-- start EXTRACT TO READ --

You might benefit from your alma mater’s protection if you decide to stay at the same institution, but for those of us who moved away after our Ph.D.., it is time to grow up and become an independent scholar.


As an independent scholar, your peers will not see you as “the Ph.D.. student of Prof. Advisor”. They will see you, Dr. Yourself, with your own field of expertise and your own network.


To reach this position, you will need to establish yourself as a researcher with a clear focus. This clear focus does not mean that you have to focus on a single topic.


On the contrary, within your area of study, you are encouraged to branch out: participate in projects within the industry, carry out desk research on tangentially related fields and broaden your scope.


To develop your own network, you need to attend conferences and industry events. Publishing helps as well, as you will typically be invited to review for the journal in which you published – this is another way to establish yourself as more of an authority in your field.


Here are a few tips:

1. Collaborate with other institutions


While it is nice to keep working with the researchers and professors with whom you worked during your Ph.D., it is time to explore other horizons. This certainly does not mean you should burn your bridges with your alma mater, but it is time to broaden your scope.


These new institutions may be situated somewhere else in the world, could be public research institutes or could be industry partners. To more varied your collaboration portfolio, the better.


2. Outreach

You could consider outreach as a time-consuming fringe activity, but it is actually quite rewarding. Outreach can be blogging and tweeting about your research, volunteering for charities, or getting involved in student support groups and on campus networks.


Consider outreach as an opportunity to show to the world the value of your research and how your work makes this world a better place.


3.  Write your own research proposals

It’s time to establish what you are interested in working on, identify the needs in that regard, and turn these needs into research proposals. It can be frightening to start your very own line of research, as you might feel inexperienced, but once you get going, you will see how rewarding it is.


Think about it: you can fully choose what you find interesting to work on, without having to explore ideas that might have been imposed on you by your advisor.

-- end EXTRACT TO READ --

▶ _STATED EXERCISE_: Write what comes next in the extract to read.

-- start SOURCE MATERIAL --

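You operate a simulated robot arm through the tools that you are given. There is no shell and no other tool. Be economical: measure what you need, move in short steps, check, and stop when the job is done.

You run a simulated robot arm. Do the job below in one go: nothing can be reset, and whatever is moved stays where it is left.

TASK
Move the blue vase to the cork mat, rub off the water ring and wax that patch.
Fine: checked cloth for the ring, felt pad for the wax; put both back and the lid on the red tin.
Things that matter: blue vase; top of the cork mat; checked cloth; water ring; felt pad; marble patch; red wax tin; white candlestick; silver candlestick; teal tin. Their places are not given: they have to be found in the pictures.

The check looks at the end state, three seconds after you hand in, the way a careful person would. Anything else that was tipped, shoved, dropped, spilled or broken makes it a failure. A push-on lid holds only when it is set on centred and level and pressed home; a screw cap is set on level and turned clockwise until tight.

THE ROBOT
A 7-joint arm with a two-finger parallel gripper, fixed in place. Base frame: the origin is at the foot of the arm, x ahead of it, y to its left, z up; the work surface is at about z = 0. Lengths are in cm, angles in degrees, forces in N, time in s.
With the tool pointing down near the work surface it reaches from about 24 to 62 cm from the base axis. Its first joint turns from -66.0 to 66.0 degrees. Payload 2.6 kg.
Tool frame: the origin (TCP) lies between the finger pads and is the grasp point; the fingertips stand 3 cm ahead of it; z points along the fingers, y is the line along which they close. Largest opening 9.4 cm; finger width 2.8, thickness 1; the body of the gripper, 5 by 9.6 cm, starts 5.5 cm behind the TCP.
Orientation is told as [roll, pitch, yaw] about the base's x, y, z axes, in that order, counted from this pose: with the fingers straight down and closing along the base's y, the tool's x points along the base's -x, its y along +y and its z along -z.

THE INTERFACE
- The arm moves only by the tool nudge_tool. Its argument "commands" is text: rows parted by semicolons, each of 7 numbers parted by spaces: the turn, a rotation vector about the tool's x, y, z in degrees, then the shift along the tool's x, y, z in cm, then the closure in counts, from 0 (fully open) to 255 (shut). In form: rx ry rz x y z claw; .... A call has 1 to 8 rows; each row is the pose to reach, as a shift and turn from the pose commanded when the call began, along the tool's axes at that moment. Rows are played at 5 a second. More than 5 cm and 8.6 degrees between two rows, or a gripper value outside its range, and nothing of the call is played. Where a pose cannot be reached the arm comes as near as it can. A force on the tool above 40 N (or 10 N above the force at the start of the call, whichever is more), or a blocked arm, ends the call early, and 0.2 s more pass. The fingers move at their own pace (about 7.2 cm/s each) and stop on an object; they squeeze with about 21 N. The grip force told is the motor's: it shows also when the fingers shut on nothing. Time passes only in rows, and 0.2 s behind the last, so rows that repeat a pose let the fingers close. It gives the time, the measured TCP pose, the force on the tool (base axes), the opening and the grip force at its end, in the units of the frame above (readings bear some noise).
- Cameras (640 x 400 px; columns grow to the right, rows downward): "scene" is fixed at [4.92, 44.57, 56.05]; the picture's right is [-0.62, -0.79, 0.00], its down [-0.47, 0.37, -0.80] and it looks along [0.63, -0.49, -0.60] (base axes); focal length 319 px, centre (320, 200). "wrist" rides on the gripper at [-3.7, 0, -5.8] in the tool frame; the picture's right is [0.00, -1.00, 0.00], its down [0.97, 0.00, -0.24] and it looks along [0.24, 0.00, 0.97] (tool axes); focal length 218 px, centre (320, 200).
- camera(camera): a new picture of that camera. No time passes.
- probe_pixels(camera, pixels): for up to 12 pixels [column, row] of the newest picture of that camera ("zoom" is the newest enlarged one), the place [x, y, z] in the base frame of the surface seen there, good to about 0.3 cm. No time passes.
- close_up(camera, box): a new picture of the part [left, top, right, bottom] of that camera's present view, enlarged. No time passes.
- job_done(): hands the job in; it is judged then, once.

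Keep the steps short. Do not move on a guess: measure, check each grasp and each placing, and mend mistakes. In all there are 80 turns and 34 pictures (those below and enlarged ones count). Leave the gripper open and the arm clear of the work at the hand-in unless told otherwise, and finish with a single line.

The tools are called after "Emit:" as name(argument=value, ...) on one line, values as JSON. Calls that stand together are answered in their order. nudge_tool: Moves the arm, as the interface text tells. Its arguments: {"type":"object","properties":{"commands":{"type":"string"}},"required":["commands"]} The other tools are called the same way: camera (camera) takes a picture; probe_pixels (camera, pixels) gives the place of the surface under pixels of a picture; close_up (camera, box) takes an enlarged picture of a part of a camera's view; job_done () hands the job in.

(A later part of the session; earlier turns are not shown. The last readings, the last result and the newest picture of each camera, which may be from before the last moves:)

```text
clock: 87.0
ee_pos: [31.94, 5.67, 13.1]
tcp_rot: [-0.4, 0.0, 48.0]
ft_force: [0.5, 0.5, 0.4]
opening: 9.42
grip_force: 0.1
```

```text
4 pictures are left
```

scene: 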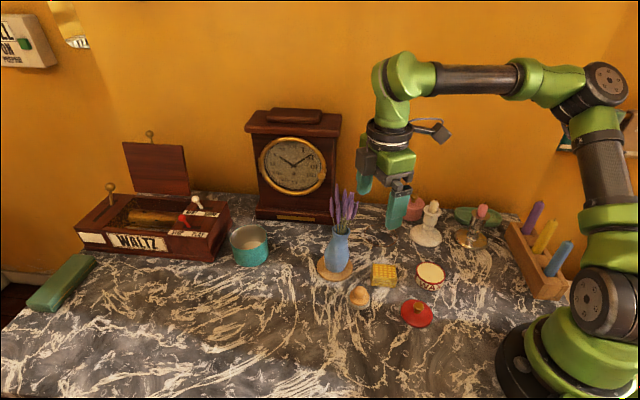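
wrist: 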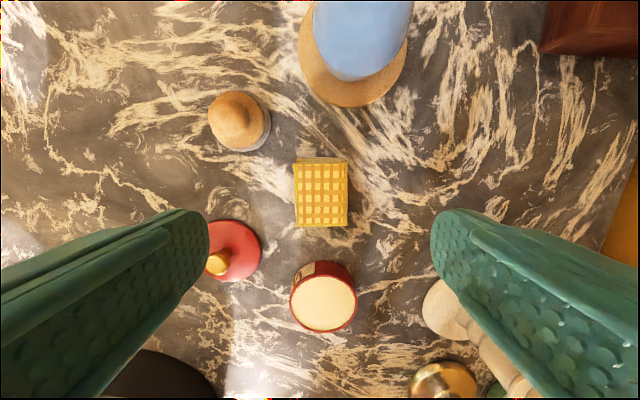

-- end SOURCE MATERIAL --

▶ _FINAL ANSWER_:
4. Become active in your research community

Review papers, participate in committees, publish your work, attend conferences – you know the drill, so do your part and volunteer to move your field forward. Showing up and working hard will show your peers that you are serious about your research field and willing to moving things forward.


5. Read a lot


Keep a finger on the pulse of your field by reading recently published papers on a weekly basis. Try to set aside a few hours a week (I know it is hard, but it is necessary) to read recent publications.


Follow the important journals in your field, and read them to get an overview of which topics are being explored, and who is working on what. Then identify the papers that are of particular interest for you, and read these in more detail.


6. Pick your fights and carry them out

What are you fascinated by? Canalize your energy and devote time to the causes you care about.  Pick your fights wisely  – you can’t carry all the worries in the world on your shoulders.


Do you want to raise your voice on the way women are undervalued in academia? Would you prefer to put energy into the guidance of first-generation students?


7. Develop your own writing voice

Practice makes perfect, and this is particularly true in academic writing. You could also say that practice develops your voice.


You will notice that, as you gain more practice writing papers, and will receive less and less feedback from your coauthors, and you will start to feel comfortable writing about your research in an authoritative voice that is distinctly yours.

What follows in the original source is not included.